Odczyty poniżej zera zanotowano w ponad 40 miastach stanu Rio Grande do Sul, a w 33 trzech spadł śnieg - podaje Reuters, powołując się na doniesienia agencji meteorologicznej. Z kolei według informacji Associated Press, przynajmniej 43 miasta zanotowały albo śnieg, albo marznący deszcz.
Śnieg na południu Brazylii się pojawia, choć nie jest to bardzo powszechne zjawisko, to pojawiało się w ostatnich pięciu latach. Ostatnia śnieżyca w tym kraju wydarzyła się w 1957 roku. Są tacy, którzy w czwartek takich opadów doświadczyli pierwszy raz. "Mam 62 lata i nigdy nie widziałem śniegu, wiecie? Widzieć takie piękno natury, to coś nie do opisania" - mówił w TV Globo kierowca ciężarówki, Iodor Goncalves Marque.

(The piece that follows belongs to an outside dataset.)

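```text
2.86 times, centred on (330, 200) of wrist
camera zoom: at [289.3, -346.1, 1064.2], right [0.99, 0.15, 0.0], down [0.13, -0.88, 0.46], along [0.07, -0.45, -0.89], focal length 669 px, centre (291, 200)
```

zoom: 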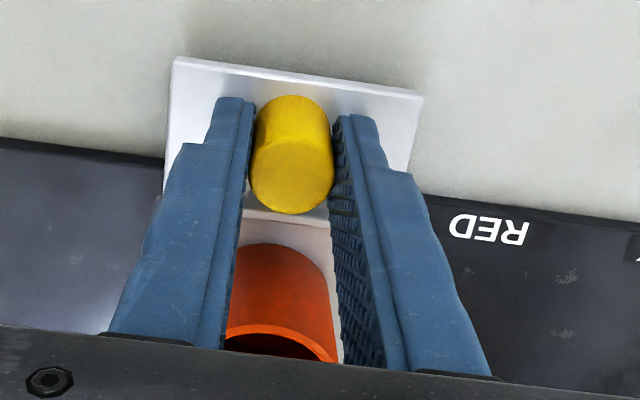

Nietypowa, jak na ostatnie lata, jest raczej ilość śniegu. A ma być go więcej, temperatury też mogą jeszcze spadać, a front przejść w kierunku Sao Paulo i Minas Gerais, regionów. Zimno może zagrozić uprawom kukurydzy, cukru, cytrusów i kawy. Te obawy już widać na światowych rynkach, na których surowce rolne to też przedmiot giełdowych transakcji. Reakcje na prognozy już było widać. W ubiegłym tygodniu ceny kawy Arabica podskoczyły o 20 proc., do najwyższego poziomu od blisko siedmiu lat, przymrozki uszkodziły wtedy część upraw. Na początku tego tygodnia kawa drożała 10 proc., choć dziś (w piątek 30 lipca rano) widać uspokojenie na tym rynku - Brazylia to największy na świecie producent kawy.